>> start Text extract

Common Medicare mistakes to avoid
Once you turn 65, having quality health insurance and treatment is a must for your well-being, and Medicare, more than likely, will be part of your health plan. Medicare is a popular government program among seniors, and has been helpful for baby boomers as they reach retirement age. That being said, there are obstacles that families and caregivers can encounter along the way in terms of enrollment and Medicare Advantage plans.
A slip-up in enrolling in Medicare can force you or your loved one to pay higher premiums or experience pitfalls. To sign up and receive Medicare in a manner that is best for your health and well-being, as well as economically feasible, keep these common Medicare mistakes in mind so that you make the right decision.
Social Security and Medicare are not intertwined
Since 65 is generally considered retirement age now, a lot of people believe that Medicare and Social Security kick in at that time. Because a growing number of individuals are working past age 65, they are not collecting Social Security checks, so they often fail to sign up for Medicare, which they do qualify for, regardless of whether they are still employed full time or not.

>> end Text extract
>> start Data lines

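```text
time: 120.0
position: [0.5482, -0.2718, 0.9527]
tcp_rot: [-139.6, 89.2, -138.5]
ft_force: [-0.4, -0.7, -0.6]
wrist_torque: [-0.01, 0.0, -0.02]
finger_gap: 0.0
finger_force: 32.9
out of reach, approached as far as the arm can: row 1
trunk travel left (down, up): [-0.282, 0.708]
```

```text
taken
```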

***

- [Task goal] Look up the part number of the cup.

>> end Data lines

- [Task goal] Supply the part of the text extract that comes after its last sentence.

- [Reply]
Not thinking she has worked long enough to qualify
According to AARP, it only takes about 10 years’ worth of work to ensure that your loved one won’t have to pay Part A premiums (hospital care). For example, for Medicare Part B (which entails doctor’s visits, outpatient services and medical equipment) and Part D (prescription drug coverage), as long as you are a U.S. citizen and have lived in the country for at least five years, you qualify for coverage.
Not signing up because you’re still employed
That being said, if you are still working, that doesn’t mean that you can’t use Medicare benefits. For instance, if you are currently employed and have health care coverage at work, you are under no pressure to sign up for Medicare. However, there are several benefits for signing up at age 65. For instance, you can receive Medicare Parts A and B at different times.
Let’s say you get in an accident and wind up in the hospital with a few injuries. Your private insurance from work will likely pick up the bulk of insurance costs, but usually won’t cover all expenses. Medicare Part A, which specifically covers hospital costs, can pick up those added expenditures that private insurance plan doesn’t cover.
With Medicare Part B, it’s a bit different. For instance, if you work for a small business, the company may require you to join in Medicare Part B to cover things like doctor’s visits so that you are not stuck with any extraneous fees. In fact, most seniors with high deductibles can benefit from this plan. However, you may want to decline if you work for a large company, as bigger plans typically cover these costs and you wouldn’t benefit from the investment.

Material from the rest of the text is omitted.